The issues are complex and a brief public consultation on measures that could see people lose vital income and/or be put at risk of serious harm is entirely inadequate and dangerous ... The consultation states that the descriptors are no longer relevant but does not provide a robust analysis as to why.
We are also concerned that the timeline for this consultation is seemingly designed to enable an announcement at the Autumn Statement rather than allow for careful consideration of responses as is vital in the current context of DWP investigations on safeguarding and DWP related deaths for vulnerable claimants.
The consultation is not clear that in fact in work support is available to those in the support group/LCWRA, but on a voluntary basis."
(6) Z2K, an anti-poverty organisation, put these points very well in its letter to the Defendant dated 25 October 2023:
"Neither the main consultation document, nor the accessible formats, are clear about the implications of losing LCWRA status – particularly the impact it would have on an affected claimant's Universal Credit award.
In the main consultation document, it is left to the reader to infer this from the material in an annex and a single mention of an unspecified 'additional amount of benefit' in paragraph five. This is not repeated in the sections discussing the specific sets of proposals.
In the Easy Read consultation document, there is no mention at all of any income loss which would result from the proposals. There is certainly no reference to the additional £390 a month payment that LCWRA status entitles someone to. This is a deeply concerning oversight. Someone relying on the Easy Read format to respond to the consultation would have no way of knowing that LCWRA status provides an additional Universal Credit payment, nor that this would be lost if they no longer qualified for LCWRA status. We also believe this document gives a misleading impression that support cannot be accessed by someone who currently has LCWRA status.
Duration of consultation period
Z2K does not consider eight weeks a sufficient period to consult on changes that could have a substantial impact on disabled people and people with long-term health conditions. It has not been feasible to meaningfully engage our networks with lived experience on such a complex area in this timeframe. This challenge has been made greater by the lack of clarity in the consultation documents, in particular the accessible versions. We are aware that we are not the only organisation to have faced this challenge."
(7) Finally, Disability Wales made the same complaints:
"We are disappointed to see that this consultation did not give a full 12 weeks for a response, this has made it difficult to engage with disabled people in the depth that we believe is required for these proposals.
We share the England DPO Forum's concern that there is no mention of the financial difference in receiving LCW and LCWRA. This is essential information for this consultation, we do not believe that you can fully answer some of the questions posed by this consultation without awareness of this. These proposed changes would leave disabled people £390 worse off a month."
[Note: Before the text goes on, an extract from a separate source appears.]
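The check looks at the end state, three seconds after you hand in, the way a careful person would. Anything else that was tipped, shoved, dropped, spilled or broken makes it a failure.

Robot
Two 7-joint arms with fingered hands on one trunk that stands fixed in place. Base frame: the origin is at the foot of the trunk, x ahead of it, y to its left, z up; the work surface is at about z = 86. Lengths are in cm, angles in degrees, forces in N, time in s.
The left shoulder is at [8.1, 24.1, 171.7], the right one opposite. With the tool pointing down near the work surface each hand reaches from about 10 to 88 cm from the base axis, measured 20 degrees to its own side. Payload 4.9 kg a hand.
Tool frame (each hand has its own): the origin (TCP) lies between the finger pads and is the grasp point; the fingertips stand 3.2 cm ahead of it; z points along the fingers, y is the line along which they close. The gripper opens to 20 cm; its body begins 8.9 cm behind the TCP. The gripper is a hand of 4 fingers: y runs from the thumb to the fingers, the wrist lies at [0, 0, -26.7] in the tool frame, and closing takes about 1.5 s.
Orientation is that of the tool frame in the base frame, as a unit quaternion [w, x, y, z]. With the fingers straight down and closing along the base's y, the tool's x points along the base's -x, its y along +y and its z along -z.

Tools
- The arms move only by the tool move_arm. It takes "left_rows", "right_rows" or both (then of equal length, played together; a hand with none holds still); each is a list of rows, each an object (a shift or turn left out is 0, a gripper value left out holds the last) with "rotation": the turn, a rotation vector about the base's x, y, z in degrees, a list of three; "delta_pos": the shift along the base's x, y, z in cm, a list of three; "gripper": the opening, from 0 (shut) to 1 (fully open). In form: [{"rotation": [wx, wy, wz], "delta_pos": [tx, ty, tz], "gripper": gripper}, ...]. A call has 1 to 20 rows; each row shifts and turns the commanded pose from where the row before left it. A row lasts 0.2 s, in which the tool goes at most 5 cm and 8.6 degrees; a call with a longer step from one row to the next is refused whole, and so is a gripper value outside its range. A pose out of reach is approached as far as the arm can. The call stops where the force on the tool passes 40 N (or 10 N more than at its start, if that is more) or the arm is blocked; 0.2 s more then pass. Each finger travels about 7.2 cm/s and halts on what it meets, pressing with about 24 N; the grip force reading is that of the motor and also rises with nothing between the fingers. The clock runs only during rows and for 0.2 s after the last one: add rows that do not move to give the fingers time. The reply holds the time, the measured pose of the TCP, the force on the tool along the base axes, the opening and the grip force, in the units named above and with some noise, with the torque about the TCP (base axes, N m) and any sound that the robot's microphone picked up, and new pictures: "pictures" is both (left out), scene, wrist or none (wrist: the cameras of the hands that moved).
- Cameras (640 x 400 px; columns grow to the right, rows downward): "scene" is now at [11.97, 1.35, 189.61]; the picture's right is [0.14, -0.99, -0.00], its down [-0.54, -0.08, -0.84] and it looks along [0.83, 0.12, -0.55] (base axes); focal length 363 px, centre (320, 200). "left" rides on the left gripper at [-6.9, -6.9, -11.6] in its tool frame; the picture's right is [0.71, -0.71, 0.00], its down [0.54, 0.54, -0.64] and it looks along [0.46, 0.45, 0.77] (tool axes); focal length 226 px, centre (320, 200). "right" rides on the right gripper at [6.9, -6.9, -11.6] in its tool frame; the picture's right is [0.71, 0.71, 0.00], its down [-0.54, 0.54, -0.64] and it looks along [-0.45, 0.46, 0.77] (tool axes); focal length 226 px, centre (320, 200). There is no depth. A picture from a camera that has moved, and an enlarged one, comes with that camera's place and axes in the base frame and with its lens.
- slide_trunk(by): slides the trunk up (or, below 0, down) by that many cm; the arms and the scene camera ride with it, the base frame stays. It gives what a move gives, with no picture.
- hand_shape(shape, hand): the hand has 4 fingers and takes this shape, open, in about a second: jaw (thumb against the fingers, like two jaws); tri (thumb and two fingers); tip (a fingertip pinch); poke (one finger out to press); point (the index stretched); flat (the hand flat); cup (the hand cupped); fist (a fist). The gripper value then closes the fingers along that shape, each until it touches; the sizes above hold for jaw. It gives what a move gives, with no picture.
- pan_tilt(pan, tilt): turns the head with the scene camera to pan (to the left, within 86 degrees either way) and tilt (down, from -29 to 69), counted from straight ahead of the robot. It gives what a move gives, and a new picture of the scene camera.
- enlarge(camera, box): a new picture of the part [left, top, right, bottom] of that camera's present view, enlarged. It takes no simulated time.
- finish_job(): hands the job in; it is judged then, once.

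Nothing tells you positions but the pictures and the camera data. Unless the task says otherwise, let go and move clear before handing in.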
"Eight weeks was wholly insufficient to give an organisation like Inclusion Scotland time to ensure that its members had the opportunity to engage with the Consultation. While we did attempt to arrange an engagement event at short notice and in the limited time available, for unavoidable but foreseeable reasons, it could not take place".
"I do not think it was clear that individuals could lose up to £390 as a result of the policy proposal, or that they could become subject to the sanctions regime if they could not comply with new conditions which could be imposed on them if they no longer were accessed as having limited capability for work-related activity ('LCWRA'). Indeed one part of the Consultation stated that it was not the intention of the change (in the context of the Substantial Risk rule) to bring people into mandatory activity or sanctions territory, when it seems to me that that is the necessary result of the changes being called for. I also think that people may have formed the view that the LCWRA group were currently not able to avail of any support, when in reality they can if they would like, but on a voluntary basis."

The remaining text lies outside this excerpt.